** START OF Given material **

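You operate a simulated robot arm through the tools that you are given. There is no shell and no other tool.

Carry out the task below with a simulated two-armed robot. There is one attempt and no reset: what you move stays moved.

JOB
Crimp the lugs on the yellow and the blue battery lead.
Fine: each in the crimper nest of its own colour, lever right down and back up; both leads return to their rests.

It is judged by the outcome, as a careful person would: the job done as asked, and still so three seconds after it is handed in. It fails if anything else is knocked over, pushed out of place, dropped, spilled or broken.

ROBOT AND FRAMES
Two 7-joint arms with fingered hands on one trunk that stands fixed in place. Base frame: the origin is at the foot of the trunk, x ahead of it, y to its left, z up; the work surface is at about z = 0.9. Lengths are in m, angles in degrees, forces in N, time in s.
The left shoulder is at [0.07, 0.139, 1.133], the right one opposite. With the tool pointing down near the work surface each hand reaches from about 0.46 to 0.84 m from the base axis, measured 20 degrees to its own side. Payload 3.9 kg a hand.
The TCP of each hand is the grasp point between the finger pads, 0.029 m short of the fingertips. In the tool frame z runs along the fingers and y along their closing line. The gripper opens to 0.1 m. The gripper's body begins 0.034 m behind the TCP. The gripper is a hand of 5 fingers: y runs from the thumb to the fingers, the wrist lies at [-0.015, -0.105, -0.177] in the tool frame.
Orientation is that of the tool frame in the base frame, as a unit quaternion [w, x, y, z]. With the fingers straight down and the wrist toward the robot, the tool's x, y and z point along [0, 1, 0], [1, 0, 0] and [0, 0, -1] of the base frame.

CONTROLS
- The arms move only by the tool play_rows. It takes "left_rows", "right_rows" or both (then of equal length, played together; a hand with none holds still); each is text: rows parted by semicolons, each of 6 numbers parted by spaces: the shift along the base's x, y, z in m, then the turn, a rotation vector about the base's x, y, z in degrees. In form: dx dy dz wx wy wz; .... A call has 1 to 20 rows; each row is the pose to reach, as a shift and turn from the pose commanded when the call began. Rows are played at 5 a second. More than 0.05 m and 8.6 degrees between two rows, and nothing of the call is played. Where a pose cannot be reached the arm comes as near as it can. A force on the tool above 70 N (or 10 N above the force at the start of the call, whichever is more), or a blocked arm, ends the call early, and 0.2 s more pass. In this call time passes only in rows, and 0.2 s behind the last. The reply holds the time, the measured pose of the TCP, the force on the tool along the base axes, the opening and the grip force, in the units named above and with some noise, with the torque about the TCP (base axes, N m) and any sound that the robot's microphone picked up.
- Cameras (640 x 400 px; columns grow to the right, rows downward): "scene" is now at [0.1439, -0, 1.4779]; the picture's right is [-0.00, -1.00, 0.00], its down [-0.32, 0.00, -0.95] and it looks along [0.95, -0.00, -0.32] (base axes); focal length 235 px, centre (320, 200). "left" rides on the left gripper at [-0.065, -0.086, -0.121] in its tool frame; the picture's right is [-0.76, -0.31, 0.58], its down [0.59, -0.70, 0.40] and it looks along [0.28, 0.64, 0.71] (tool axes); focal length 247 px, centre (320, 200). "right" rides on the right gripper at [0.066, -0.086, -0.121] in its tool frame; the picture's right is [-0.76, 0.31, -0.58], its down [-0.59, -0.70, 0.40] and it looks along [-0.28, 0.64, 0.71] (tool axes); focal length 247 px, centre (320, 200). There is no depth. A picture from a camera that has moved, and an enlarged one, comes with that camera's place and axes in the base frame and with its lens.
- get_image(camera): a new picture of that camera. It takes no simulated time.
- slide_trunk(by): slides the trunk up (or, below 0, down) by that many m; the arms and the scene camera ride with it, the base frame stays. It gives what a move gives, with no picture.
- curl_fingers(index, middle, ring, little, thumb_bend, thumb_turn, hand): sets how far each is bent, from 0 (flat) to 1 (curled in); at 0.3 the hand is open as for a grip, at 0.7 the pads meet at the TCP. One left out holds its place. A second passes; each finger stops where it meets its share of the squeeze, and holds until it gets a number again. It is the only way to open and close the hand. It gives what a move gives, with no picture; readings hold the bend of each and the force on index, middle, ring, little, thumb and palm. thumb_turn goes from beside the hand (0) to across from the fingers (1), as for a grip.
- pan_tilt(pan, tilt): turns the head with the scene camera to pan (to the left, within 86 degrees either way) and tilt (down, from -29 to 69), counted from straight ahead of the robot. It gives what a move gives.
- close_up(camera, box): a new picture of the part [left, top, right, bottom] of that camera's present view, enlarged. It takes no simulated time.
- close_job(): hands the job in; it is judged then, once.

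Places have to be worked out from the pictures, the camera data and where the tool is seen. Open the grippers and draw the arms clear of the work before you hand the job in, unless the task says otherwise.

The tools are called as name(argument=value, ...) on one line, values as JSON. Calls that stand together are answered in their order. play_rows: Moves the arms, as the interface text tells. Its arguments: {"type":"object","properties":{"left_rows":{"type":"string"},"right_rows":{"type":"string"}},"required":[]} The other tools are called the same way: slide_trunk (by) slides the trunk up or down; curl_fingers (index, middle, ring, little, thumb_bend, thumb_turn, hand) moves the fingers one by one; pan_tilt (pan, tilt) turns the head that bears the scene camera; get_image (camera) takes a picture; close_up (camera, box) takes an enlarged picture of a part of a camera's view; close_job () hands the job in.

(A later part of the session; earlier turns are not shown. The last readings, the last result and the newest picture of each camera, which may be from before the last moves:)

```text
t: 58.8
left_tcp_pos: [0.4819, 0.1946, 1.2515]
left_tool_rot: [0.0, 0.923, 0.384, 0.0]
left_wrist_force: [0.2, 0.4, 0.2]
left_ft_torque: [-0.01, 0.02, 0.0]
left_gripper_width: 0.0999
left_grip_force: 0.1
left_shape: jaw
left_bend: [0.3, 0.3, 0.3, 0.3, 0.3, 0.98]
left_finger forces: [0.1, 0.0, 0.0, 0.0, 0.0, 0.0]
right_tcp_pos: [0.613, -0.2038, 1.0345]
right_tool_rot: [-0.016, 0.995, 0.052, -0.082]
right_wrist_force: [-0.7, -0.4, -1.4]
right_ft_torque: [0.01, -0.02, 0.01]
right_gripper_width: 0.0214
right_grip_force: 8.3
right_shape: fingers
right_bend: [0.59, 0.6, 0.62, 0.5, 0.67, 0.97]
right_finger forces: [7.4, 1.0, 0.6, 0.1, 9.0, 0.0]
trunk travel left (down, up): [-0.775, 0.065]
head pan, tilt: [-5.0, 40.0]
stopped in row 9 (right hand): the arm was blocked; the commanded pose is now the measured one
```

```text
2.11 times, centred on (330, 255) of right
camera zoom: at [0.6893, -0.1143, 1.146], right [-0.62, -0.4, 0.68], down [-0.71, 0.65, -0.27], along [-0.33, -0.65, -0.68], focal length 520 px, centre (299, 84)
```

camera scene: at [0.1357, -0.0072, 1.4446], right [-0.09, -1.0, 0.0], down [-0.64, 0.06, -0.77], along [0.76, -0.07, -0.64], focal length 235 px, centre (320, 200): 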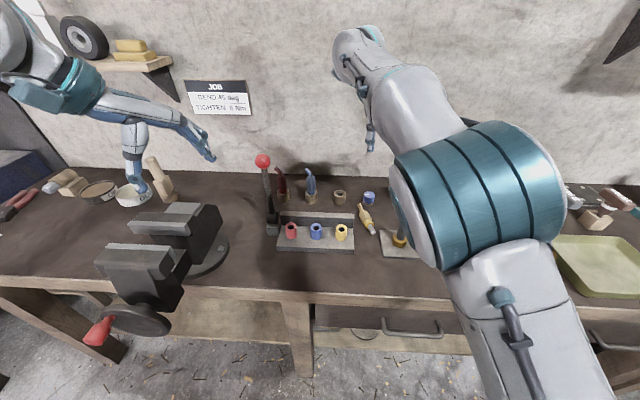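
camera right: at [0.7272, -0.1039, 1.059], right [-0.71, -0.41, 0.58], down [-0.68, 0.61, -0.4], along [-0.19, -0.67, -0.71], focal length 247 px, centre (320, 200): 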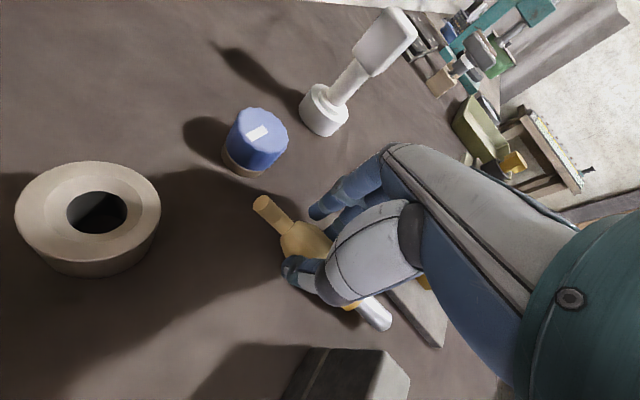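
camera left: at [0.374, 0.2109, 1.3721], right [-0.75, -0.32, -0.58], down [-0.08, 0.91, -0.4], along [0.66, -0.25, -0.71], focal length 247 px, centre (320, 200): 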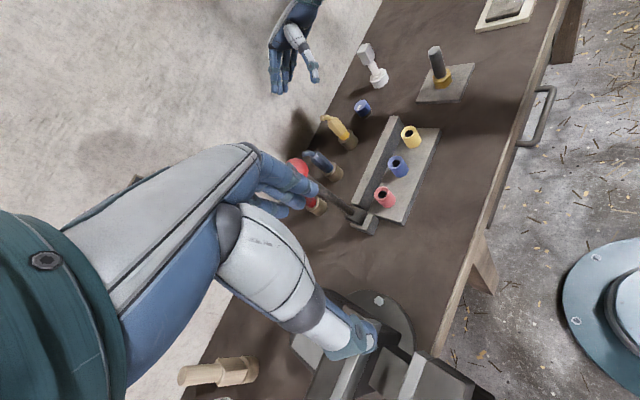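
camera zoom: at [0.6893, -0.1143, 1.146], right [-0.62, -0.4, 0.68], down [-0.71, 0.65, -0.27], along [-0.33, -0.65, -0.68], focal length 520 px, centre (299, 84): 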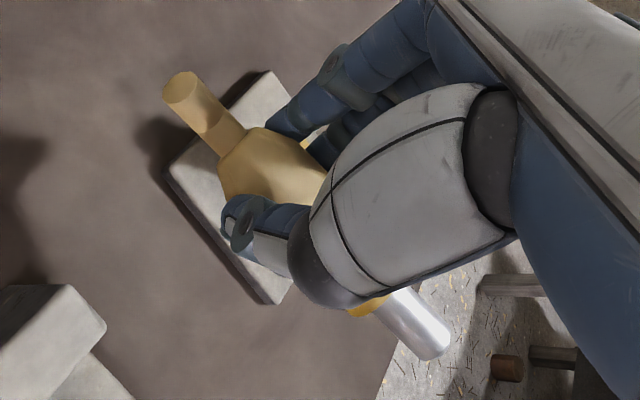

** END OF Given material **

Transcribe the preceding listing in its entirety and with exact wording, leaving out pictures. Use JSON: a list with one string for each line that is not empty.

### Answer in full
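[
  "You operate a simulated robot arm through the tools that you are given. There is no shell and no other tool.",
  "Carry out the task below with a simulated two-armed robot. There is one attempt and no reset: what you move stays moved.",
  "JOB",
  "Crimp the lugs on the yellow and the blue battery lead.",
  "Fine: each in the crimper nest of its own colour, lever right down and back up; both leads return to their rests.",
  "It is judged by the outcome, as a careful person would: the job done as asked, and still so three seconds after it is handed in. It fails if anything else is knocked over, pushed out of place, dropped, spilled or broken.",
  "ROBOT AND FRAMES",
  "Two 7-joint arms with fingered hands on one trunk that stands fixed in place. Base frame: the origin is at the foot of the trunk, x ahead of it, y to its left, z up; the work surface is at about z = 0.9. Lengths are in m, angles in degrees, forces in N, time in s.",
  "The left shoulder is at [0.07, 0.139, 1.133], the right one opposite. With the tool pointing down near the work surface each hand reaches from about 0.46 to 0.84 m from the base axis, measured 20 degrees to its own side. Payload 3.9 kg a hand.",
  "The TCP of each hand is the grasp point between the finger pads, 0.029 m short of the fingertips. In the tool frame z runs along the fingers and y along their closing line. The gripper opens to 0.1 m. The gripper's body begins 0.034 m behind the TCP. The gripper is a hand of 5 fingers: y runs from the thumb to the fingers, the wrist lies at [-0.015, -0.105, -0.177] in the tool frame.",
  "Orientation is that of the tool frame in the base frame, as a unit quaternion [w, x, y, z]. With the fingers straight down and the wrist toward the robot, the tool's x, y and z point along [0, 1, 0], [1, 0, 0] and [0, 0, -1] of the base frame.",
  "CONTROLS",
  "- The arms move only by the tool play_rows. It takes \"left_rows\", \"right_rows\" or both (then of equal length, played together; a hand with none holds still); each is text: rows parted by semicolons, each of 6 numbers parted by spaces: the shift along the base's x, y, z in m, then the turn, a rotation vector about the base's x, y, z in degrees. In form: dx dy dz wx wy wz; .... A call has 1 to 20 rows; each row is the pose to reach, as a shift and turn from the pose commanded when the call began. Rows are played at 5 a second. More than 0.05 m and 8.6 degrees between two rows, and nothing of the call is played. Where a pose cannot be reached the arm comes as near as it can. A force on the tool above 70 N (or 10 N above the force at the start of the call, whichever is more), or a blocked arm, ends the call early, and 0.2 s more pass. In this call time passes only in rows, and 0.2 s behind the last. The reply holds the time, the measured pose of the TCP, the force on the tool along the base axes, the opening and the grip force, in the units named above and with some noise, with the torque about the TCP (base axes, N m) and any sound that the robot's microphone picked up.",
  "- Cameras (640 x 400 px; columns grow to the right, rows downward): \"scene\" is now at [0.1439, -0, 1.4779]; the picture's right is [-0.00, -1.00, 0.00], its down [-0.32, 0.00, -0.95] and it looks along [0.95, -0.00, -0.32] (base axes); focal length 235 px, centre (320, 200). \"left\" rides on the left gripper at [-0.065, -0.086, -0.121] in its tool frame; the picture's right is [-0.76, -0.31, 0.58], its down [0.59, -0.70, 0.40] and it looks along [0.28, 0.64, 0.71] (tool axes); focal length 247 px, centre (320, 200). \"right\" rides on the right gripper at [0.066, -0.086, -0.121] in its tool frame; the picture's right is [-0.76, 0.31, -0.58], its down [-0.59, -0.70, 0.40] and it looks along [-0.28, 0.64, 0.71] (tool axes); focal length 247 px, centre (320, 200). There is no depth. A picture from a camera that has moved, and an enlarged one, comes with that camera's place and axes in the base frame and with its lens.",
  "- get_image(camera): a new picture of that camera. It takes no simulated time.",
  "- slide_trunk(by): slides the trunk up (or, below 0, down) by that many m; the arms and the scene camera ride with it, the base frame stays. It gives what a move gives, with no picture.",
  "- curl_fingers(index, middle, ring, little, thumb_bend, thumb_turn, hand): sets how far each is bent, from 0 (flat) to 1 (curled in); at 0.3 the hand is open as for a grip, at 0.7 the pads meet at the TCP. One left out holds its place. A second passes; each finger stops where it meets its share of the squeeze, and holds until it gets a number again. It is the only way to open and close the hand. It gives what a move gives, with no picture; readings hold the bend of each and the force on index, middle, ring, little, thumb and palm. thumb_turn goes from beside the hand (0) to across from the fingers (1), as for a grip.",
  "- pan_tilt(pan, tilt): turns the head with the scene camera to pan (to the left, within 86 degrees either way) and tilt (down, from -29 to 69), counted from straight ahead of the robot. It gives what a move gives.",
  "- close_up(camera, box): a new picture of the part [left, top, right, bottom] of that camera's present view, enlarged. It takes no simulated time.",
  "- close_job(): hands the job in; it is judged then, once.",
  "Places have to be worked out from the pictures, the camera data and where the tool is seen. Open the grippers and draw the arms clear of the work before you hand the job in, unless the task says otherwise.",
  "The tools are called as name(argument=value, ...) on one line, values as JSON. Calls that stand together are answered in their order. play_rows: Moves the arms, as the interface text tells. Its arguments: {\"type\":\"object\",\"properties\":{\"left_rows\":{\"type\":\"string\"},\"right_rows\":{\"type\":\"string\"}},\"required\":[]} The other tools are called the same way: slide_trunk (by) slides the trunk up or down; curl_fingers (index, middle, ring, little, thumb_bend, thumb_turn, hand) moves the fingers one by one; pan_tilt (pan, tilt) turns the head that bears the scene camera; get_image (camera) takes a picture; close_up (camera, box) takes an enlarged picture of a part of a camera's view; close_job () hands the job in.",
  "(A later part of the session; earlier turns are not shown. The last readings, the last result and the newest picture of each camera, which may be from before the last moves:)",
  "```text",
  "t: 58.8",
  "left_tcp_pos: [0.4819, 0.1946, 1.2515]",
  "left_tool_rot: [0.0, 0.923, 0.384, 0.0]",
  "left_wrist_force: [0.2, 0.4, 0.2]",
  "left_ft_torque: [-0.01, 0.02, 0.0]",
  "left_gripper_width: 0.0999",
  "left_grip_force: 0.1",
  "left_shape: jaw",
  "left_bend: [0.3, 0.3, 0.3, 0.3, 0.3, 0.98]",
  "left_finger forces: [0.1, 0.0, 0.0, 0.0, 0.0, 0.0]",
  "right_tcp_pos: [0.613, -0.2038, 1.0345]",
  "right_tool_rot: [-0.016, 0.995, 0.052, -0.082]",
  "right_wrist_force: [-0.7, -0.4, -1.4]",
  "right_ft_torque: [0.01, -0.02, 0.01]",
  "right_gripper_width: 0.0214",
  "right_grip_force: 8.3",
  "right_shape: fingers",
  "right_bend: [0.59, 0.6, 0.62, 0.5, 0.67, 0.97]",
  "right_finger forces: [7.4, 1.0, 0.6, 0.1, 9.0, 0.0]",
  "trunk travel left (down, up): [-0.775, 0.065]",
  "head pan, tilt: [-5.0, 40.0]",
  "stopped in row 9 (right hand): the arm was blocked; the commanded pose is now the measured one",
  "```",
  "```text",
  "2.11 times, centred on (330, 255) of right",
  "camera zoom: at [0.6893, -0.1143, 1.146], right [-0.62, -0.4, 0.68], down [-0.71, 0.65, -0.27], along [-0.33, -0.65, -0.68], focal length 520 px, centre (299, 84)",
  "```",
  "camera scene: at [0.1357, -0.0072, 1.4446], right [-0.09, -1.0, 0.0], down [-0.64, 0.06, -0.77], along [0.76, -0.07, -0.64], focal length 235 px, centre (320, 200): ",
  "camera right: at [0.7272, -0.1039, 1.059], right [-0.71, -0.41, 0.58], down [-0.68, 0.61, -0.4], along [-0.19, -0.67, -0.71], focal length 247 px, centre (320, 200): ",
  "camera left: at [0.374, 0.2109, 1.3721], right [-0.75, -0.32, -0.58], down [-0.08, 0.91, -0.4], along [0.66, -0.25, -0.71], focal length 247 px, centre (320, 200): ",
  "camera zoom: at [0.6893, -0.1143, 1.146], right [-0.62, -0.4, 0.68], down [-0.71, 0.65, -0.27], along [-0.33, -0.65, -0.68], focal length 520 px, centre (299, 84): "
]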